» WORK TO BE COMPLETED
Repeat everything from the line holding "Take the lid" to the line holding "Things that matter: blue", inclusive, exactly. Leave out the rest.

-- Start RECORDS --

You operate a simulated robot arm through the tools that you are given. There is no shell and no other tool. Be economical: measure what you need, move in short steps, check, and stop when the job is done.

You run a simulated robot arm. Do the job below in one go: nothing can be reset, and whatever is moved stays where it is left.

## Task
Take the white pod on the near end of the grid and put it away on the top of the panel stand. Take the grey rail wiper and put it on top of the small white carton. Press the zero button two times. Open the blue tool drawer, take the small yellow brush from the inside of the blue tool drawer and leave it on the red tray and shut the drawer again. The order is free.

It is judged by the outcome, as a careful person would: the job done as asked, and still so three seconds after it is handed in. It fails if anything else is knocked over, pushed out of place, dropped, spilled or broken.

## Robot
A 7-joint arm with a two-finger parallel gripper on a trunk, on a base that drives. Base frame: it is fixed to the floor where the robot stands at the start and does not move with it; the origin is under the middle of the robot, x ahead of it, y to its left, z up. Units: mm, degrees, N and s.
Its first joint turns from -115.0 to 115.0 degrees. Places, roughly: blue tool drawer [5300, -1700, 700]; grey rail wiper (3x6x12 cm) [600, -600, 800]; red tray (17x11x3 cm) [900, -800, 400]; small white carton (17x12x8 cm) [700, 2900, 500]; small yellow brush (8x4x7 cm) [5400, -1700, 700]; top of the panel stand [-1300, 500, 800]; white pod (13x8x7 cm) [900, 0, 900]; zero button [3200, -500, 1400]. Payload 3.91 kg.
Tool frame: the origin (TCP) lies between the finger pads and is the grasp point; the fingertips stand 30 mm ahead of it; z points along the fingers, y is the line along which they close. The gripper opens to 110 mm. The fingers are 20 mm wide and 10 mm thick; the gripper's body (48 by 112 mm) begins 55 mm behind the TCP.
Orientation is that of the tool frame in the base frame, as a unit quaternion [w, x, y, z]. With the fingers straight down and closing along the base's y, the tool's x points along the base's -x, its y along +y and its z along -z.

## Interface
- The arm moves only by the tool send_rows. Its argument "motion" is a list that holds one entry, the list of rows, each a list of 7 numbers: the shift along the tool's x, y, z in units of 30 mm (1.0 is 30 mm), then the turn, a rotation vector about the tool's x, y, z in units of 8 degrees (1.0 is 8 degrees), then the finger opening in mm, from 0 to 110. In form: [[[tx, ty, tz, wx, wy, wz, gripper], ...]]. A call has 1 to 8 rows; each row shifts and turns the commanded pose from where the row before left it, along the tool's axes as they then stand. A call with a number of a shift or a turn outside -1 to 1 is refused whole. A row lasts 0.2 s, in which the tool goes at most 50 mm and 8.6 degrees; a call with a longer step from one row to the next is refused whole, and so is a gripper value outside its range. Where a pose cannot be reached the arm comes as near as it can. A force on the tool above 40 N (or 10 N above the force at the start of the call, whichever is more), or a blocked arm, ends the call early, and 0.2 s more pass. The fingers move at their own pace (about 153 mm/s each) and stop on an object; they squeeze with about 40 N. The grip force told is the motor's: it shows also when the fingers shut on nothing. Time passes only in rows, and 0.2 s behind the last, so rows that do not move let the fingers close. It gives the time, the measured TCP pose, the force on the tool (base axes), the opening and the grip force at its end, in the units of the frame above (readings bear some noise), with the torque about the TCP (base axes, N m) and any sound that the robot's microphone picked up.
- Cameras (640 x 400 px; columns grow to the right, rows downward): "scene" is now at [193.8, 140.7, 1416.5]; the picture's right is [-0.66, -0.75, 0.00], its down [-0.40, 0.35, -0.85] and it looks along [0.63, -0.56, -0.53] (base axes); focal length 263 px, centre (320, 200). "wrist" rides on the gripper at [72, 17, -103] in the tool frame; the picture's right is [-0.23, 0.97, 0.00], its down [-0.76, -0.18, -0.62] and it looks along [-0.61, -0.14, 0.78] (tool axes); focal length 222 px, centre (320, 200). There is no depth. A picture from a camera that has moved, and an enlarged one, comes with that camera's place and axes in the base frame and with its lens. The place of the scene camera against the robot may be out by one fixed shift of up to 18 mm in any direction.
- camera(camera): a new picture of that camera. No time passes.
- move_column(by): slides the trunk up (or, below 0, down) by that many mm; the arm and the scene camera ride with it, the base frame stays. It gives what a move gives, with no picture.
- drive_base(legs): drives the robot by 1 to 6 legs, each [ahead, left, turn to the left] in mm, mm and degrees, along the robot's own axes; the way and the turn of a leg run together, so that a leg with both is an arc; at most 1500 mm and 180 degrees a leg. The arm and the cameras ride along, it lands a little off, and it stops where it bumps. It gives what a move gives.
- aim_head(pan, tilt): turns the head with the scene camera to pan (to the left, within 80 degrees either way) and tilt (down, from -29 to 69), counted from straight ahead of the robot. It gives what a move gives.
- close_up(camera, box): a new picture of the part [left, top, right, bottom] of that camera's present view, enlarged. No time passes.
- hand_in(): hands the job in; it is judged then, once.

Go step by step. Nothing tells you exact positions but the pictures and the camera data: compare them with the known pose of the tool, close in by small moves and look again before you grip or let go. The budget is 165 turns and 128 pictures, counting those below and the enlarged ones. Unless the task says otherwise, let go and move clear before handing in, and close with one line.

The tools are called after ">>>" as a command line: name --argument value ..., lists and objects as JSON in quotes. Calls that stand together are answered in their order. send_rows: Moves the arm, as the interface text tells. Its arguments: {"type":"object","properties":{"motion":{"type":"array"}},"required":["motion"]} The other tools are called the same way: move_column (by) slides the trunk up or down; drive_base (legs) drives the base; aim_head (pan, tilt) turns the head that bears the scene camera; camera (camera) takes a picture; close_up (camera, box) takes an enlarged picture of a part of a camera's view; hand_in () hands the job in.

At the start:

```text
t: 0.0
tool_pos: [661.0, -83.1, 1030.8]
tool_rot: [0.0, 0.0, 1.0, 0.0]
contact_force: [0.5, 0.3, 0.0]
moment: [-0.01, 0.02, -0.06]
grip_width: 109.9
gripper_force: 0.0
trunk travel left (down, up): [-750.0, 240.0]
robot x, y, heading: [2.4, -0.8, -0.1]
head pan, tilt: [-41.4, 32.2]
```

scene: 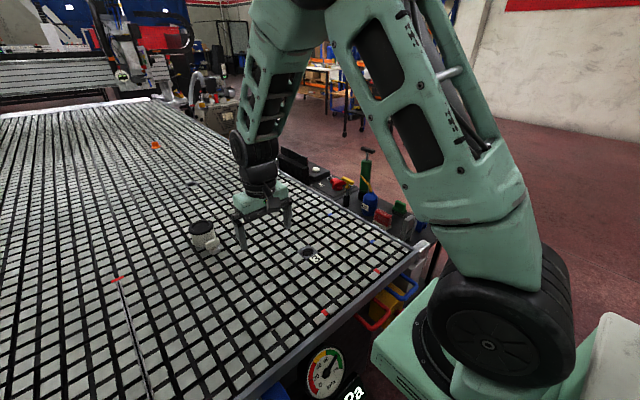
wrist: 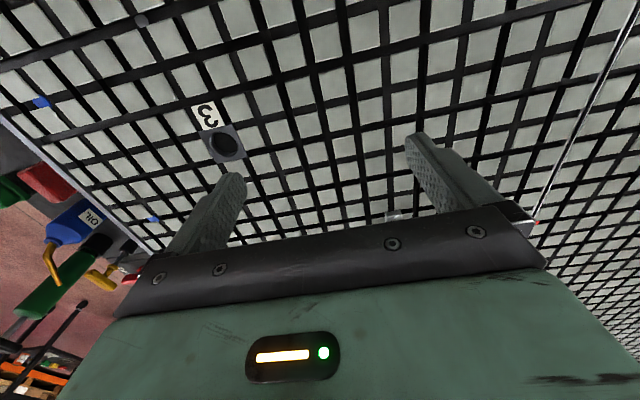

-- End RECORDS --
-- Start RECORDS --

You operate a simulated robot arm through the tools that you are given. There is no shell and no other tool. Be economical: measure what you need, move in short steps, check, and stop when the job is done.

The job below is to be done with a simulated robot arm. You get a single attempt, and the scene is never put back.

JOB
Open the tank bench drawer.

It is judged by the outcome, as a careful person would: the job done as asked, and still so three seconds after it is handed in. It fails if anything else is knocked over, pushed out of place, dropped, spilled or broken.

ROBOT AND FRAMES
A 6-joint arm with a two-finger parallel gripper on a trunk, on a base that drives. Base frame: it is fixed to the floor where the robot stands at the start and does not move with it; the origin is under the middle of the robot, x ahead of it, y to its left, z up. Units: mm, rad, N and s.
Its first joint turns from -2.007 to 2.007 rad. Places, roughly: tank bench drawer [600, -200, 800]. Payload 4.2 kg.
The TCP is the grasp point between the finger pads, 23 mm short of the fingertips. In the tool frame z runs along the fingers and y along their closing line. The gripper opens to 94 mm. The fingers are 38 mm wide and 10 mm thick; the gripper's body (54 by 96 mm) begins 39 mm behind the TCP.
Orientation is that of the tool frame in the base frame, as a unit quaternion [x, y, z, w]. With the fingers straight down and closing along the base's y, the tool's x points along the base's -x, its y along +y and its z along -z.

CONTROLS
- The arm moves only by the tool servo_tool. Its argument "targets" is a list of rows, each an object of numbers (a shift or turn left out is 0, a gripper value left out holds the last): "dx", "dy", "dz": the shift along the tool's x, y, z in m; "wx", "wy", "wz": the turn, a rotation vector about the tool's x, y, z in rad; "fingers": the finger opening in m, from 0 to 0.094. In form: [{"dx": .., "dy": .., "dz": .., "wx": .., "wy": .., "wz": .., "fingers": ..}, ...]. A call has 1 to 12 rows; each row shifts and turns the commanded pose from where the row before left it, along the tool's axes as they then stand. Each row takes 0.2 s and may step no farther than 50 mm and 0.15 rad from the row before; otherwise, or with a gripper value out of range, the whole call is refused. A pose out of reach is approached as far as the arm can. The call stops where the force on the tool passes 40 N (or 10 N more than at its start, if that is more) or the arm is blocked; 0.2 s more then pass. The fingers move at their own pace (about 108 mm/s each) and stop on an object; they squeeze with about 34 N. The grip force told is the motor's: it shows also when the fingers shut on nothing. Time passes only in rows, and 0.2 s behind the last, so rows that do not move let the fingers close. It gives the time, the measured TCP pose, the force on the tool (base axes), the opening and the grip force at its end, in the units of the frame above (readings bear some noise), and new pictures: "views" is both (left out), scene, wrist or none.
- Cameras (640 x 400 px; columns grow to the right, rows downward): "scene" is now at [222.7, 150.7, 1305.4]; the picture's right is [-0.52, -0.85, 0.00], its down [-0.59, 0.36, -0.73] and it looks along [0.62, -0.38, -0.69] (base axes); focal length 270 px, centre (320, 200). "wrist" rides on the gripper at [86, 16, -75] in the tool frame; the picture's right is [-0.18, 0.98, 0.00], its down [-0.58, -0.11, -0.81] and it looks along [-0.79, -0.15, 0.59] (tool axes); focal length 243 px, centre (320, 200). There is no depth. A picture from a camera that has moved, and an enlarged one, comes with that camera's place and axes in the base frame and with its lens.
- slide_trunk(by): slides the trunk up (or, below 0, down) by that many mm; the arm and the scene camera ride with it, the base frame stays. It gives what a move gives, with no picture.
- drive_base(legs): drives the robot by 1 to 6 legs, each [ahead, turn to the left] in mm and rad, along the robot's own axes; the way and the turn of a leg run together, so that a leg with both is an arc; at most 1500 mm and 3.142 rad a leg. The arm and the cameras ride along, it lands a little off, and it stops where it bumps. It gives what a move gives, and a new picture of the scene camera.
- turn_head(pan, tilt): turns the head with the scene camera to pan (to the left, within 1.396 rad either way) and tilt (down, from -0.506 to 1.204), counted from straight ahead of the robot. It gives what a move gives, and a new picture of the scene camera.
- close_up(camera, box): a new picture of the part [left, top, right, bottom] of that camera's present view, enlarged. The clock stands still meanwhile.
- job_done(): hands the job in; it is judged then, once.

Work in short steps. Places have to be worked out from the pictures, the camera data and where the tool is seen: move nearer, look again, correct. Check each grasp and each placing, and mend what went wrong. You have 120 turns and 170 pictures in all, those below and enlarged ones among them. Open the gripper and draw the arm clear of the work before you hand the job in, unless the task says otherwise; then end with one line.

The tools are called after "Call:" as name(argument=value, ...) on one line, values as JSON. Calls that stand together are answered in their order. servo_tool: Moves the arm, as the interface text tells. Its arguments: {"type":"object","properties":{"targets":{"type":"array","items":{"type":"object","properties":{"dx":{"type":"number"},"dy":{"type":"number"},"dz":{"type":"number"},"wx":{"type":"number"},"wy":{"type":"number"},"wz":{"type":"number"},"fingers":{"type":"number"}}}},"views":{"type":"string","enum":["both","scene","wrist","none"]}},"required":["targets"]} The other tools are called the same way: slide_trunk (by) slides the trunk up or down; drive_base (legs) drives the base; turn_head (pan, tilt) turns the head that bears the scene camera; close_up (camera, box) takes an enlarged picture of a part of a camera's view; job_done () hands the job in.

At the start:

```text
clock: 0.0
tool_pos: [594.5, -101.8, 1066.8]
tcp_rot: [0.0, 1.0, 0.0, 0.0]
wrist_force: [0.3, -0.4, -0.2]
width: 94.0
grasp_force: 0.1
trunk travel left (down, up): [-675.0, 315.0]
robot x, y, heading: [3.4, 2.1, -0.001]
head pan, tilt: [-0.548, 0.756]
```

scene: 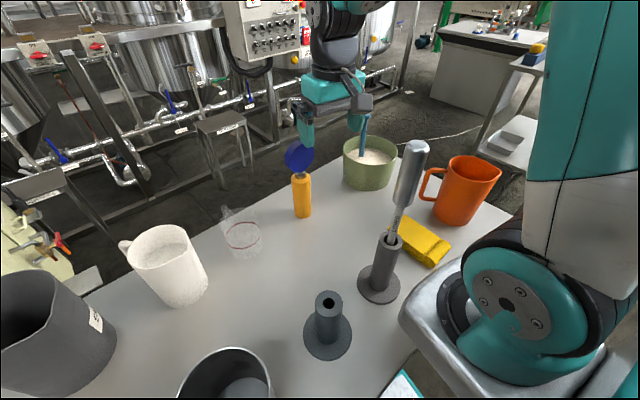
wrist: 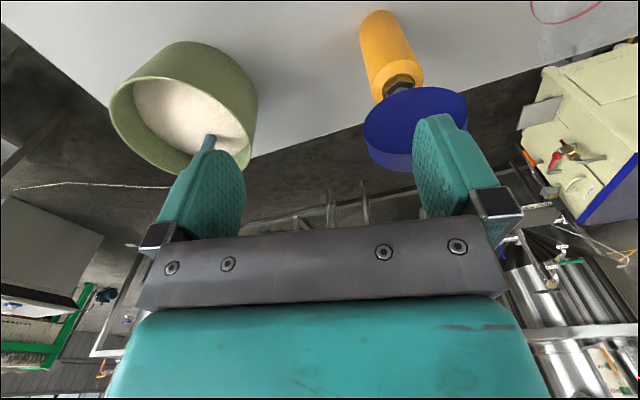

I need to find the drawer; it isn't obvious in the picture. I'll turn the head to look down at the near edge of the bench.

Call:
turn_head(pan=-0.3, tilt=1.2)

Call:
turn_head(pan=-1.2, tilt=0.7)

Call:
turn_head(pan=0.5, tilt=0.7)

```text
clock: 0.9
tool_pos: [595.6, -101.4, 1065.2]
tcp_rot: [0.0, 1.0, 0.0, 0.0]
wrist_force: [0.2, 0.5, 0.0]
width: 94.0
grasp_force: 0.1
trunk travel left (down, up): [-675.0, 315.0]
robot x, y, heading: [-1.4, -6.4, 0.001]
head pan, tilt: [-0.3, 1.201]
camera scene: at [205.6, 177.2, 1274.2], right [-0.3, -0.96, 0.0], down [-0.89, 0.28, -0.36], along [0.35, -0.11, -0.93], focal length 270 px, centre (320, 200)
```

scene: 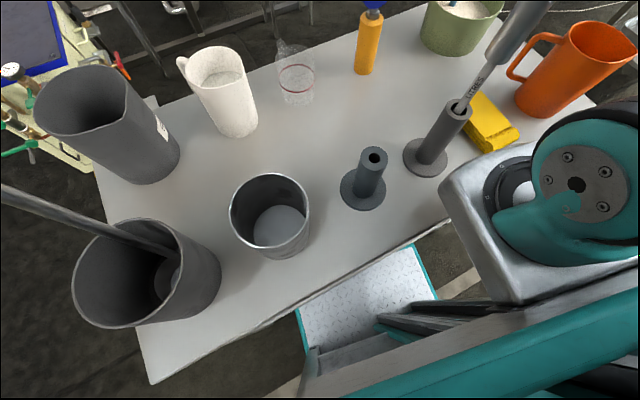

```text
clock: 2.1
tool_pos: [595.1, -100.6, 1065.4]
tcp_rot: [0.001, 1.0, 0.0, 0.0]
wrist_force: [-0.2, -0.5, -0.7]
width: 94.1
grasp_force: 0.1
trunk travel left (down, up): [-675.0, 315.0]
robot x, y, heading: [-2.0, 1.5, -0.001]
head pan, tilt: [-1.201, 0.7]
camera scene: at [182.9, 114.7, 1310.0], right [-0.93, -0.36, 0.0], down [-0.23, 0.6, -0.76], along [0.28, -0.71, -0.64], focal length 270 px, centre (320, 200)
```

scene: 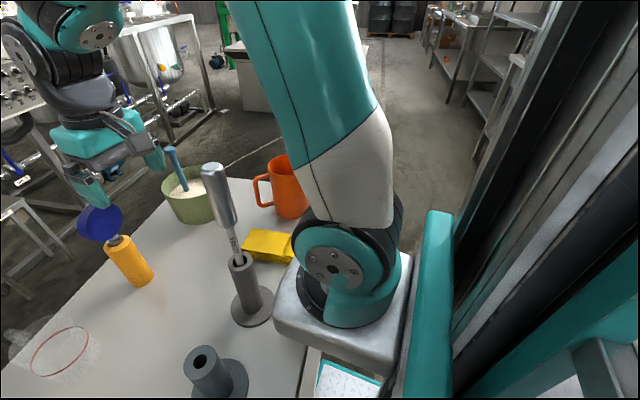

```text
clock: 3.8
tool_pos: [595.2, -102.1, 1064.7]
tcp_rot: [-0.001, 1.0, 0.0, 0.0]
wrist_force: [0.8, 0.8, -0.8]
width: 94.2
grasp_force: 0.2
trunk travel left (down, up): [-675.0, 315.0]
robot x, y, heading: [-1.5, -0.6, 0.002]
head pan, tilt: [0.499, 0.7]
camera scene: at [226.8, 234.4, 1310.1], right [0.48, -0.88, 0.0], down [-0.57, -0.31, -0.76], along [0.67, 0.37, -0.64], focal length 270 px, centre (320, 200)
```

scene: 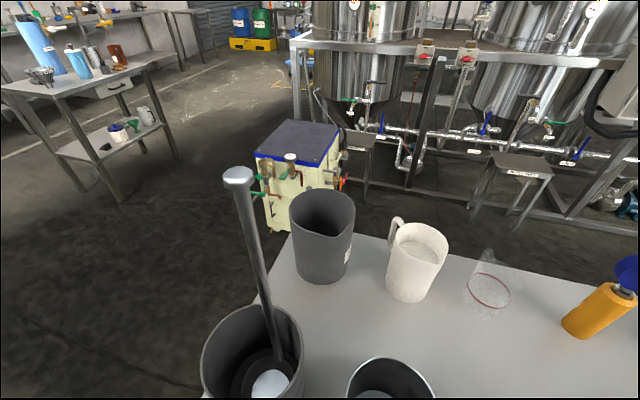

-- End RECORDS --
-- Start RECORDS --

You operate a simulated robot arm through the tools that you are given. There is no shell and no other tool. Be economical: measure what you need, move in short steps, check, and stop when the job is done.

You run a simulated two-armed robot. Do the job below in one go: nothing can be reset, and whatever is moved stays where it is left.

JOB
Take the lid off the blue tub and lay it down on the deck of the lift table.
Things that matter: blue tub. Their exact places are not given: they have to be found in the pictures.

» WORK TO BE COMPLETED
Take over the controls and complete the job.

-- End RECORDS --

» CORRECT RESPONSE
Take the lid off the blue tub and lay it down on the deck of the lift table.
Things that matter: blue tub. Their exact places are not given: they have to be found in the pictures.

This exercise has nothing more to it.